Under a tied lease, a pub owner (the tenant) rents their premises from a company (the landlord) that owns a chain of pubs and alcohol brands, commonly known as ‘pubcos’. Baked into the lease is a commitment from the tenant to purchase a set amount of product (beer, wine or spirits) from the landlord every year, usually in return for lower than market rent.
In many cases, this model works well for tenants, offering them lower rent and saving them the hassle of negotiating with other drinks brands. For some, however, it brings considerable restrictions – not all landlords offer low rent, and the requirement to purchase stock exclusively often sees tenants trapped into doing so at inflated prices.
The Scottish Pubs Code, a new set of regulations introduced last month [March 2025], aims to reform the system and address this power imbalance. It will put an imperative on landlords to provide more notice in advance of a rent assessment; it also gives tenants the option to secure a new ‘market rent only’ lease and make ‘guest beer arrangements.’
In theory, the Code levels the playing field and allows publicans to source their products at more competitive rates. Many small, independent operators, who have long been squeezed by the constraints of tied leases, will see an opportunity to gain greater control over their business; for those struggling in the wake of the pandemic and ongoing economic pressures, the ability to source cheaper stock could be vital.
However, it may not represent the sweeping reform it was originally hailed as when The Tied Pubs (Scotland) Act was enacted back in 2021. And while the prospect of breaking free from a tied lease is attractive, it is not without risk: for many publicans, there could be unintended consequences.

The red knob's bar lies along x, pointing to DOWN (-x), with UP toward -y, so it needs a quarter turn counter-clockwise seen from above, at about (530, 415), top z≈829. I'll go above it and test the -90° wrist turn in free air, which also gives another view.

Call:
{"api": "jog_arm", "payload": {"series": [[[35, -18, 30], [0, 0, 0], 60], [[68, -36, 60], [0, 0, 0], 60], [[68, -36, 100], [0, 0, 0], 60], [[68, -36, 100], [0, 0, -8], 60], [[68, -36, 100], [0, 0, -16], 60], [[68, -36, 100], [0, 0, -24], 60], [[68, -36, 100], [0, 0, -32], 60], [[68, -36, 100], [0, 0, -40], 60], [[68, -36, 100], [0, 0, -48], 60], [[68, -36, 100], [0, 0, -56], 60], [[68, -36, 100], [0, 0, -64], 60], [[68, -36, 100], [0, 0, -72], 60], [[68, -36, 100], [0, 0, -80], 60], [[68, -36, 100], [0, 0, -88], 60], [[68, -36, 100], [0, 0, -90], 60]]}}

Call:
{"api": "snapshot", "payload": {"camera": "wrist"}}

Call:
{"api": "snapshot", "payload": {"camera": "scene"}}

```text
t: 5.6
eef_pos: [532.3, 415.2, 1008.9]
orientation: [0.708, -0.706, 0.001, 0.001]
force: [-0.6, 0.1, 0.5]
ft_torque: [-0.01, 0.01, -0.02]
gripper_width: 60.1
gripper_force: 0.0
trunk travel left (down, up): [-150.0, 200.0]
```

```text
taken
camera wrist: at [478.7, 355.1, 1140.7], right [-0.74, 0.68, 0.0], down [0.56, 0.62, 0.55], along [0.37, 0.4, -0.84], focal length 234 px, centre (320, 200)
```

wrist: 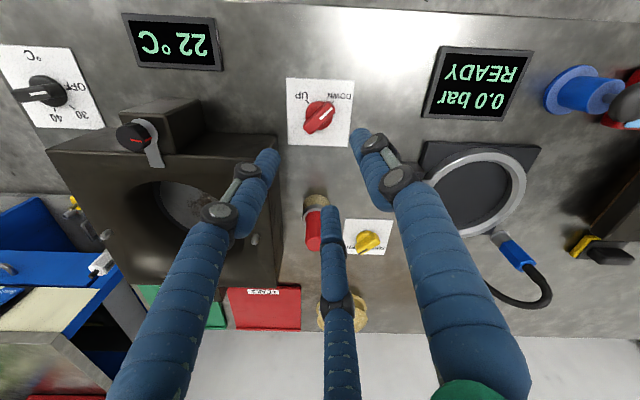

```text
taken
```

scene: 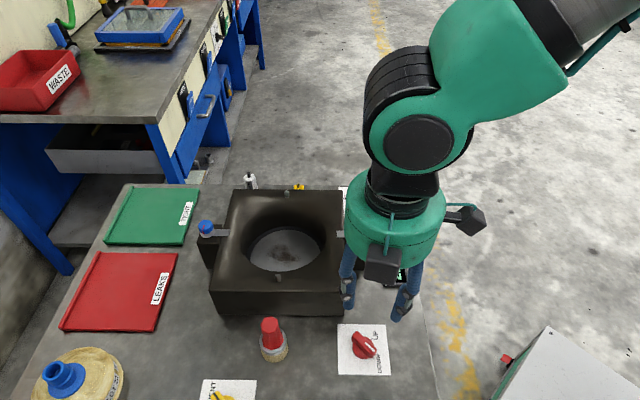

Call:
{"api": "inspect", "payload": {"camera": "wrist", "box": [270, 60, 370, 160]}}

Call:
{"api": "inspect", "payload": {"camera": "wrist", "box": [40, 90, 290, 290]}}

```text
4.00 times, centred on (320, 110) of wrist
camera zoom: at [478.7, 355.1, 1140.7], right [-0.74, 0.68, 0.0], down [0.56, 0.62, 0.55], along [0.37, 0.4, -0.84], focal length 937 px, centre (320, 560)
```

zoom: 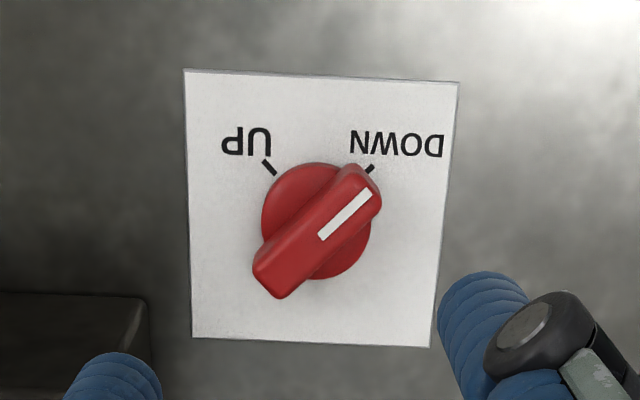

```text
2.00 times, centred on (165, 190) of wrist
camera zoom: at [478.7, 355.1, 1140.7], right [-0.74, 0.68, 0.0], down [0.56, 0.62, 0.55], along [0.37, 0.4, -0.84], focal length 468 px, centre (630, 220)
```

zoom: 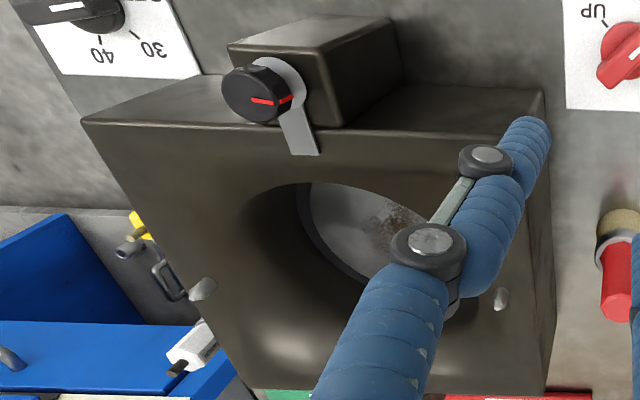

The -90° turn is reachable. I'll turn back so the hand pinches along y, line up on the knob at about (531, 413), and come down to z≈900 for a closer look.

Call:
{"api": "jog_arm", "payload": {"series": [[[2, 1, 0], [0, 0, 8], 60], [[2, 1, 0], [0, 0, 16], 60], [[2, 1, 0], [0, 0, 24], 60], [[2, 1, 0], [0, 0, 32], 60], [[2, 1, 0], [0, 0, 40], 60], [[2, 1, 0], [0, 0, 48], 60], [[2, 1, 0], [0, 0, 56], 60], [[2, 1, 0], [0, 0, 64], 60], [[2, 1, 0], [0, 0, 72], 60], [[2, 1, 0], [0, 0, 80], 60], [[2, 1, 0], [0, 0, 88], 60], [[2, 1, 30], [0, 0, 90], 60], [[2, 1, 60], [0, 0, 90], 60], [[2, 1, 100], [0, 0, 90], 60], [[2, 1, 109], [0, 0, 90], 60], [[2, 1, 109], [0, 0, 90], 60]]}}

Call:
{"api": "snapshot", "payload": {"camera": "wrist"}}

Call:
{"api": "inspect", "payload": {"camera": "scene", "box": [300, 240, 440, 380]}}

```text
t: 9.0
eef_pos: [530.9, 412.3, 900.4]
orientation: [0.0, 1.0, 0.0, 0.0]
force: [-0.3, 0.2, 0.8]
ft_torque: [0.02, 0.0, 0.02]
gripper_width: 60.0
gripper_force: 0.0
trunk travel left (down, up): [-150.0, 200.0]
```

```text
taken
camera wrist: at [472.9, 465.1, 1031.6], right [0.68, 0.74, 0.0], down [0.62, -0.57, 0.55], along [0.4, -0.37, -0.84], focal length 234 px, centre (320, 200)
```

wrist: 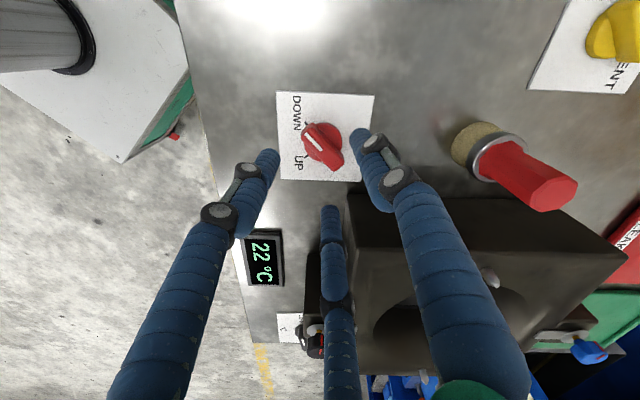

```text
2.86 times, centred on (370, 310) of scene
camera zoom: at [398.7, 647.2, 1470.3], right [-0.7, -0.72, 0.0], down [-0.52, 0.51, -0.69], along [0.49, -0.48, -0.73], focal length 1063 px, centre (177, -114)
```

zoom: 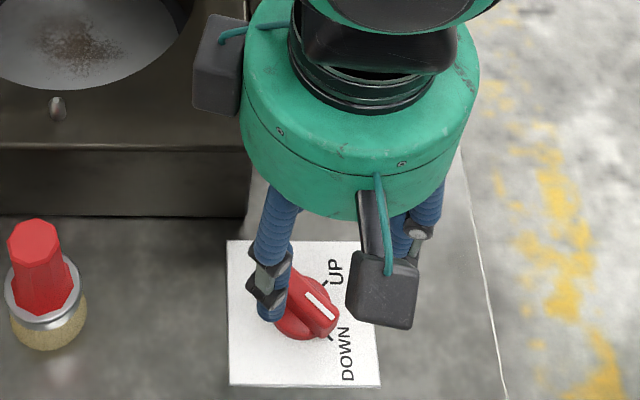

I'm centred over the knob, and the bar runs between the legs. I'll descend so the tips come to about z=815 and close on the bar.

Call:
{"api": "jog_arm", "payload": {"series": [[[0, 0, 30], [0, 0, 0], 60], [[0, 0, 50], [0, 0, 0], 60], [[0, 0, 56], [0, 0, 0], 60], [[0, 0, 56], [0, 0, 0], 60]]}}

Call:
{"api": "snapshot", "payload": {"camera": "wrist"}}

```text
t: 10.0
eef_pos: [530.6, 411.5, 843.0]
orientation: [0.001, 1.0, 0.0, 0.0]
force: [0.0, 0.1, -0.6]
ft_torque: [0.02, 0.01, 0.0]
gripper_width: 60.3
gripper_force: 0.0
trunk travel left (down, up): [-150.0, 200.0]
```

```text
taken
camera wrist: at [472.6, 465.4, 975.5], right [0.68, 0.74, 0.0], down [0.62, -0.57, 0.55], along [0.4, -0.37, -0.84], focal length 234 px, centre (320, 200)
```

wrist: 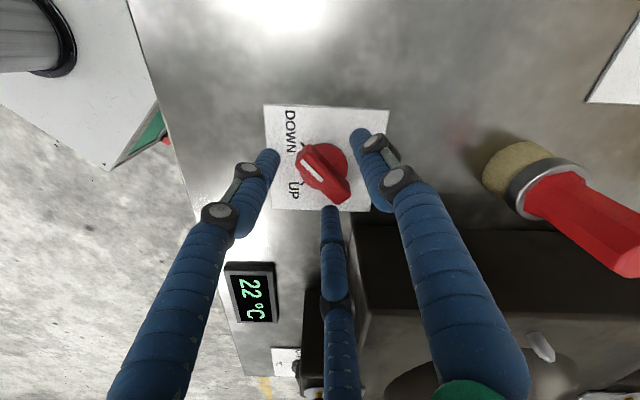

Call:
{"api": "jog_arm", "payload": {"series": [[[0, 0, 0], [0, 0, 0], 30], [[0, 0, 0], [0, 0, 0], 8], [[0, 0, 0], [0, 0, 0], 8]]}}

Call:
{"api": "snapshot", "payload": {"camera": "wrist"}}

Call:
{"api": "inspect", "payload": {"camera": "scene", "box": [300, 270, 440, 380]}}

The model has historically operated on the premise that, because landlord pubcos profit from the guaranteed stock sales, rent is kept relatively low. As the name of the new market rent only lease suggests, it will adjust the rent to the current market rate. This will likely be substantially higher than their current rent and could end up negating any financial benefit that comes from being able to source stock independently.
The broader landlord-tenant relationship should also be considered. A pub’s success hinges on the goodwill and cooperation of the property owner – those who push too hard to exit their tied lease agreements might find landlords less accommodating when it comes to lease renewals, renovations, business support, maintenance agreements, marketing assistance or general flexibility. The risks involved in straining this relationship could be substantial.
Each pub’s situation is unique. Some tenants, especially those struggling with high stock costs under their current lease, might benefit from transitioning to the market rent only model; but others, particularly those in high-footfall locations where profitability is not a concern, may find that sticking with their tied arrangement is actually in their best interest.
Given these complexities, pub tenants should avoid having a knee-jerk reaction and seek professional advice to help them assess whether the risks of renegotiation outweigh the rewards. Tenants who do decide to renegotiate must also be prepared this to take months and should not expect an immediate fix to long-standing issues.
While the new Code seeks to create a fairer landscape for Scotland’s pub operators, it is not a one-size-fits-all solution. The decision to change the terms of a tied lease should be made with careful consideration of the potential consequences and always with what is best for the future of the business at front of mind.